**Instruction**.
Among the lines of this listing, determine how many contain the string "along". Answer with the number only.

**Raw data**.
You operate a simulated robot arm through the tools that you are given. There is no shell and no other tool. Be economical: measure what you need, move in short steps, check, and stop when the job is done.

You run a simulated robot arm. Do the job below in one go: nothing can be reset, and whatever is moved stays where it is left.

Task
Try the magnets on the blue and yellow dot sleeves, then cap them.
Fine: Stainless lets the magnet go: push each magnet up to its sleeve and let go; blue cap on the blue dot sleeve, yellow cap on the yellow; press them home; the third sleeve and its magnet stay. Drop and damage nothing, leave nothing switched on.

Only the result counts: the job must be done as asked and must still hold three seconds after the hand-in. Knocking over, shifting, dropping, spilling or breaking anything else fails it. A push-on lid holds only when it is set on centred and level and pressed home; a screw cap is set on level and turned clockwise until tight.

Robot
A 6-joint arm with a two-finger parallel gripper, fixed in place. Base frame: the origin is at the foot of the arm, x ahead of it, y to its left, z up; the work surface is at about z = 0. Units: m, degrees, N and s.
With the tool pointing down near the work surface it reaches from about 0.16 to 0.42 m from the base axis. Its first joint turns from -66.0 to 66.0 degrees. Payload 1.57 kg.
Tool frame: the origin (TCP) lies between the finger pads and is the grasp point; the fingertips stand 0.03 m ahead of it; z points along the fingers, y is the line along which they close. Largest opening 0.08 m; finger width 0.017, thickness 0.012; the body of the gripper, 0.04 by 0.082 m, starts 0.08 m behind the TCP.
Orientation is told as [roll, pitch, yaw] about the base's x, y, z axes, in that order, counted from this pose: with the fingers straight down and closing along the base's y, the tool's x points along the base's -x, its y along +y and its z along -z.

**Result**.
2